Collected material:
================================
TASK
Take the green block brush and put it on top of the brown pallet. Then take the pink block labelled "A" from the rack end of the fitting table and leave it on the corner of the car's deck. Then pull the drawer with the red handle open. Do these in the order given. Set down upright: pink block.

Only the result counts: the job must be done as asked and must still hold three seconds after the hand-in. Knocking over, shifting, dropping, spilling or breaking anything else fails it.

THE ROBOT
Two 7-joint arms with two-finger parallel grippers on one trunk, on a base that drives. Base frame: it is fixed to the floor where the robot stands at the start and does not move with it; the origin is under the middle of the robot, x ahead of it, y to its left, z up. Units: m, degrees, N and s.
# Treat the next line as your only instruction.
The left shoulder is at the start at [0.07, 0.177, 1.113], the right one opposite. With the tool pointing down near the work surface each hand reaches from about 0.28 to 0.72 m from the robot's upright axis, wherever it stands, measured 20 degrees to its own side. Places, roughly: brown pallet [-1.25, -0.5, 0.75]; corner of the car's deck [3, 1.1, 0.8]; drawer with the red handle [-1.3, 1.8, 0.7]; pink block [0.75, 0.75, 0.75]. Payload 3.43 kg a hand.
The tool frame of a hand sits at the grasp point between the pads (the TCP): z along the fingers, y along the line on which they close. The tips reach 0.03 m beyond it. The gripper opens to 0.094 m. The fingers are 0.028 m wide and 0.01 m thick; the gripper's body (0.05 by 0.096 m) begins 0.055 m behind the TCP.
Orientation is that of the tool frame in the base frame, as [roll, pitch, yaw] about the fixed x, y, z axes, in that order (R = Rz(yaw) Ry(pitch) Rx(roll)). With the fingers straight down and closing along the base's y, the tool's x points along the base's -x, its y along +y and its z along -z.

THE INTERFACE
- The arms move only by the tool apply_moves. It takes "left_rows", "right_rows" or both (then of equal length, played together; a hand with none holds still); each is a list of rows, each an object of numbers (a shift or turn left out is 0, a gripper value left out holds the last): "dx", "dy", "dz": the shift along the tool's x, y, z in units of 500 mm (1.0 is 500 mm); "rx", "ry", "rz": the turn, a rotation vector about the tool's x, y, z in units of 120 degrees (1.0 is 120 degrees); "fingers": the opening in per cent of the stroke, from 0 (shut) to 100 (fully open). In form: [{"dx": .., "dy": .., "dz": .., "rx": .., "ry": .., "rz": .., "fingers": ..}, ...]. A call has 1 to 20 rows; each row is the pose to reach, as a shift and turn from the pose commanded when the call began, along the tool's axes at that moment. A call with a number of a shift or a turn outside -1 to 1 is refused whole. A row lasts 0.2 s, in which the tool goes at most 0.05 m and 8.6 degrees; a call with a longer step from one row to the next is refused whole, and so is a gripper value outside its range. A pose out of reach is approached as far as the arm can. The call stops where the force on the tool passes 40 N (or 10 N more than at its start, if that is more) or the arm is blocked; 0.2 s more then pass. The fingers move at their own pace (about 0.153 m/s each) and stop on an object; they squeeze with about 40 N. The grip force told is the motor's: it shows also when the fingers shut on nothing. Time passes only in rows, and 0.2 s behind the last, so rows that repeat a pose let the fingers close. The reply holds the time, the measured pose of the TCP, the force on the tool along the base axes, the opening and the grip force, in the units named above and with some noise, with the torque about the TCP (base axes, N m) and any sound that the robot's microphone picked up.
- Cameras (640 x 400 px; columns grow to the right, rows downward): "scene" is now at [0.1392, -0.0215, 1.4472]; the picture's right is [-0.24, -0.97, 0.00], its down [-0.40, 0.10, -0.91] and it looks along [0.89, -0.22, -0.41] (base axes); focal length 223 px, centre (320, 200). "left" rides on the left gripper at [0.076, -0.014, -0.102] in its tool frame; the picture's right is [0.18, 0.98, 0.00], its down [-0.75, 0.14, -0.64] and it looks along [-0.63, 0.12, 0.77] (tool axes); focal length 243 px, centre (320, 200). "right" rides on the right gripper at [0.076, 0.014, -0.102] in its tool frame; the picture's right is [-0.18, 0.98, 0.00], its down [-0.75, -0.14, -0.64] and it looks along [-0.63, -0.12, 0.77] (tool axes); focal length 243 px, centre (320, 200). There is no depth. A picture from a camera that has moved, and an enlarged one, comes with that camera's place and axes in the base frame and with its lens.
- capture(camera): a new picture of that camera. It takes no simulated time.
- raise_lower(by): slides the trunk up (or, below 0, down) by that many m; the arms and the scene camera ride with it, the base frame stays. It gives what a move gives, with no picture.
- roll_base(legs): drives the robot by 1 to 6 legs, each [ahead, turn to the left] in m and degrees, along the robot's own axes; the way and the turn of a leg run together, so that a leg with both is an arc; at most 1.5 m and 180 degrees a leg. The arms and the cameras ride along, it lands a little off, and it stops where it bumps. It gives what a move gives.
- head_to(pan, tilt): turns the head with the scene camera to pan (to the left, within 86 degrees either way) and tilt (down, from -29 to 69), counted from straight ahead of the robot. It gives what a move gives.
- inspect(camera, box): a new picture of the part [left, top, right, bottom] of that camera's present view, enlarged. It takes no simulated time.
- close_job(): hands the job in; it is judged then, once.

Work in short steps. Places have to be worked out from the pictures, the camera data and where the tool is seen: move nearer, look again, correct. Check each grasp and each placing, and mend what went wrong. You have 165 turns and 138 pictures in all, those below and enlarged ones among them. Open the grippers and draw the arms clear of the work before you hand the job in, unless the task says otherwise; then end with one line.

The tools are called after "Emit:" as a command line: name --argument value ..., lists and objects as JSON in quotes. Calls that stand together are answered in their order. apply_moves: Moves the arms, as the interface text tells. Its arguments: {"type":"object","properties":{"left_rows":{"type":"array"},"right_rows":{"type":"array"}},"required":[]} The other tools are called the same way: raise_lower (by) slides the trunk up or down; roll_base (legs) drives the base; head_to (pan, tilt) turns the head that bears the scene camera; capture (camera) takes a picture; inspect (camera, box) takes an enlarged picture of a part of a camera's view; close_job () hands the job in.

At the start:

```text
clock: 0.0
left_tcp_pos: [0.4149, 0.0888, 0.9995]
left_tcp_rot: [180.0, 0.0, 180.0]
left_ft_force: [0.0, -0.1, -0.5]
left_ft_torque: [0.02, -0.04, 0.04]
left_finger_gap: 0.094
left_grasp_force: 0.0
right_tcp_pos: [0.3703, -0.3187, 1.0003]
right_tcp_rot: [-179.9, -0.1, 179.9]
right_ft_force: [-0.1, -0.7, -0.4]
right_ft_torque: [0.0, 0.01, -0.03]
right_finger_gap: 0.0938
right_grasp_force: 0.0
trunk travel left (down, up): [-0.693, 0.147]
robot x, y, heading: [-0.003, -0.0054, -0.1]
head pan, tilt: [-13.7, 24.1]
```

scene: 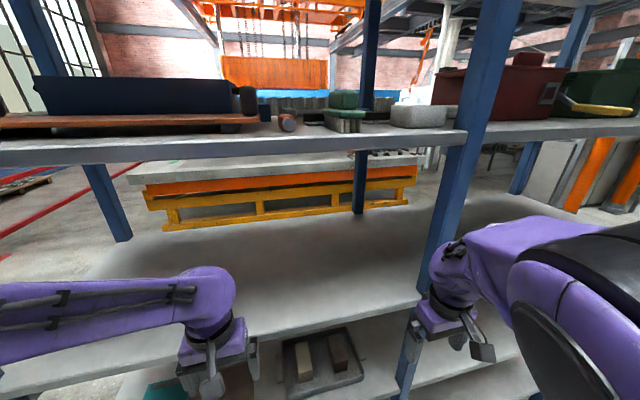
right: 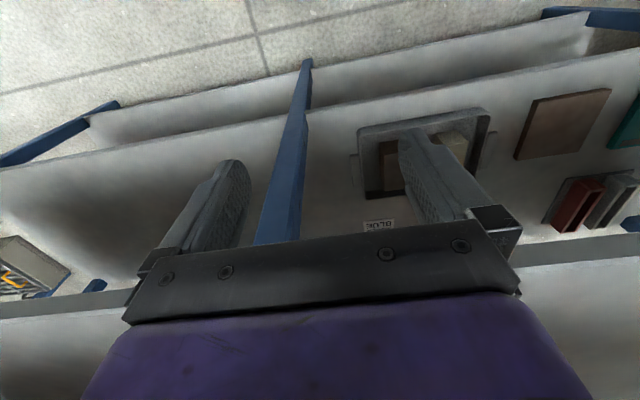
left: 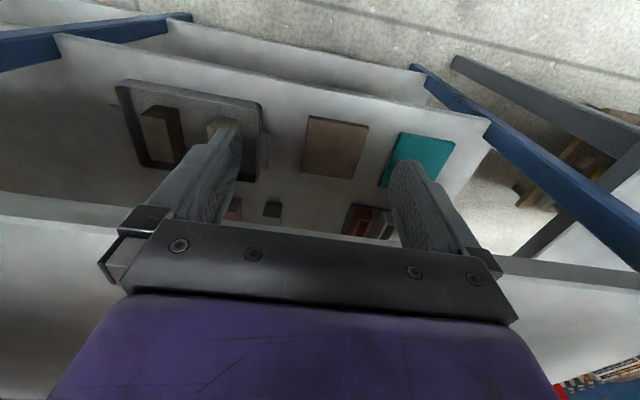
================================
Required task:
Leaving out the pictures, repeat the data above exactly.

Answer for the task:
TASK
Take the green block brush and put it on top of the brown pallet. Then take the pink block labelled "A" from the rack end of the fitting table and leave it on the corner of the car's deck. Then pull the drawer with the red handle open. Do these in the order given. Set down upright: pink block.

Only the result counts: the job must be done as asked and must still hold three seconds after the hand-in. Knocking over, shifting, dropping, spilling or breaking anything else fails it.

THE ROBOT
Two 7-joint arms with two-finger parallel grippers on one trunk, on a base that drives. Base frame: it is fixed to the floor where the robot stands at the start and does not move with it; the origin is under the middle of the robot, x ahead of it, y to its left, z up. Units: m, degrees, N and s.
# Treat the next line as your only instruction.
The left shoulder is at the start at [0.07, 0.177, 1.113], the right one opposite. With the tool pointing down near the work surface each hand reaches from about 0.28 to 0.72 m from the robot's upright axis, wherever it stands, measured 20 degrees to its own side. Places, roughly: brown pallet [-1.25, -0.5, 0.75]; corner of the car's deck [3, 1.1, 0.8]; drawer with the red handle [-1.3, 1.8, 0.7]; pink block [0.75, 0.75, 0.75]. Payload 3.43 kg a hand.
The tool frame of a hand sits at the grasp point between the pads (the TCP): z along the fingers, y along the line on which they close. The tips reach 0.03 m beyond it. The gripper opens to 0.094 m. The fingers are 0.028 m wide and 0.01 m thick; the gripper's body (0.05 by 0.096 m) begins 0.055 m behind the TCP.
Orientation is that of the tool frame in the base frame, as [roll, pitch, yaw] about the fixed x, y, z axes, in that order (R = Rz(yaw) Ry(pitch) Rx(roll)). With the fingers straight down and closing along the base's y, the tool's x points along the base's -x, its y along +y and its z along -z.

THE INTERFACE
- The arms move only by the tool apply_moves. It takes "left_rows", "right_rows" or both (then of equal length, played together; a hand with none holds still); each is a list of rows, each an object of numbers (a shift or turn left out is 0, a gripper value left out holds the last): "dx", "dy", "dz": the shift along the tool's x, y, z in units of 500 mm (1.0 is 500 mm); "rx", "ry", "rz": the turn, a rotation vector about the tool's x, y, z in units of 120 degrees (1.0 is 120 degrees); "fingers": the opening in per cent of the stroke, from 0 (shut) to 100 (fully open). In form: [{"dx": .., "dy": .., "dz": .., "rx": .., "ry": .., "rz": .., "fingers": ..}, ...]. A call has 1 to 20 rows; each row is the pose to reach, as a shift and turn from the pose commanded when the call began, along the tool's axes at that moment. A call with a number of a shift or a turn outside -1 to 1 is refused whole. A row lasts 0.2 s, in which the tool goes at most 0.05 m and 8.6 degrees; a call with a longer step from one row to the next is refused whole, and so is a gripper value outside its range. A pose out of reach is approached as far as the arm can. The call stops where the force on the tool passes 40 N (or 10 N more than at its start, if that is more) or the arm is blocked; 0.2 s more then pass. The fingers move at their own pace (about 0.153 m/s each) and stop on an object; they squeeze with about 40 N. The grip force told is the motor's: it shows also when the fingers shut on nothing. Time passes only in rows, and 0.2 s behind the last, so rows that repeat a pose let the fingers close. The reply holds the time, the measured pose of the TCP, the force on the tool along the base axes, the opening and the grip force, in the units named above and with some noise, with the torque about the TCP (base axes, N m) and any sound that the robot's microphone picked up.
- Cameras (640 x 400 px; columns grow to the right, rows downward): "scene" is now at [0.1392, -0.0215, 1.4472]; the picture's right is [-0.24, -0.97, 0.00], its down [-0.40, 0.10, -0.91] and it looks along [0.89, -0.22, -0.41] (base axes); focal length 223 px, centre (320, 200). "left" rides on the left gripper at [0.076, -0.014, -0.102] in its tool frame; the picture's right is [0.18, 0.98, 0.00], its down [-0.75, 0.14, -0.64] and it looks along [-0.63, 0.12, 0.77] (tool axes); focal length 243 px, centre (320, 200). "right" rides on the right gripper at [0.076, 0.014, -0.102] in its tool frame; the picture's right is [-0.18, 0.98, 0.00], its down [-0.75, -0.14, -0.64] and it looks along [-0.63, -0.12, 0.77] (tool axes); focal length 243 px, centre (320, 200). There is no depth. A picture from a camera that has moved, and an enlarged one, comes with that camera's place and axes in the base frame and with its lens.
- capture(camera): a new picture of that camera. It takes no simulated time.
- raise_lower(by): slides the trunk up (or, below 0, down) by that many m; the arms and the scene camera ride with it, the base frame stays. It gives what a move gives, with no picture.
- roll_base(legs): drives the robot by 1 to 6 legs, each [ahead, turn to the left] in m and degrees, along the robot's own axes; the way and the turn of a leg run together, so that a leg with both is an arc; at most 1.5 m and 180 degrees a leg. The arms and the cameras ride along, it lands a little off, and it stops where it bumps. It gives what a move gives.
- head_to(pan, tilt): turns the head with the scene camera to pan (to the left, within 86 degrees either way) and tilt (down, from -29 to 69), counted from straight ahead of the robot. It gives what a move gives.
- inspect(camera, box): a new picture of the part [left, top, right, bottom] of that camera's present view, enlarged. It takes no simulated time.
- close_job(): hands the job in; it is judged then, once.

Work in short steps. Places have to be worked out from the pictures, the camera data and where the tool is seen: move nearer, look again, correct. Check each grasp and each placing, and mend what went wrong. You have 165 turns and 138 pictures in all, those below and enlarged ones among them. Open the grippers and draw the arms clear of the work before you hand the job in, unless the task says otherwise; then end with one line.

The tools are called after "Emit:" as a command line: name --argument value ..., lists and objects as JSON in quotes. Calls that stand together are answered in their order. apply_moves: Moves the arms, as the interface text tells. Its arguments: {"type":"object","properties":{"left_rows":{"type":"array"},"right_rows":{"type":"array"}},"required":[]} The other tools are called the same way: raise_lower (by) slides the trunk up or down; roll_base (legs) drives the base; head_to (pan, tilt) turns the head that bears the scene camera; capture (camera) takes a picture; inspect (camera, box) takes an enlarged picture of a part of a camera's view; close_job () hands the job in.

At the start:

```text
clock: 0.0
left_tcp_pos: [0.4149, 0.0888, 0.9995]
left_tcp_rot: [180.0, 0.0, 180.0]
left_ft_force: [0.0, -0.1, -0.5]
left_ft_torque: [0.02, -0.04, 0.04]
left_finger_gap: 0.094
left_grasp_force: 0.0
right_tcp_pos: [0.3703, -0.3187, 1.0003]
right_tcp_rot: [-179.9, -0.1, 179.9]
right_ft_force: [-0.1, -0.7, -0.4]
right_ft_torque: [0.0, 0.01, -0.03]
right_finger_gap: 0.0938
right_grasp_force: 0.0
trunk travel left (down, up): [-0.693, 0.147]
robot x, y, heading: [-0.003, -0.0054, -0.1]
head pan, tilt: [-13.7, 24.1]
```

scene: 
right: 
left: 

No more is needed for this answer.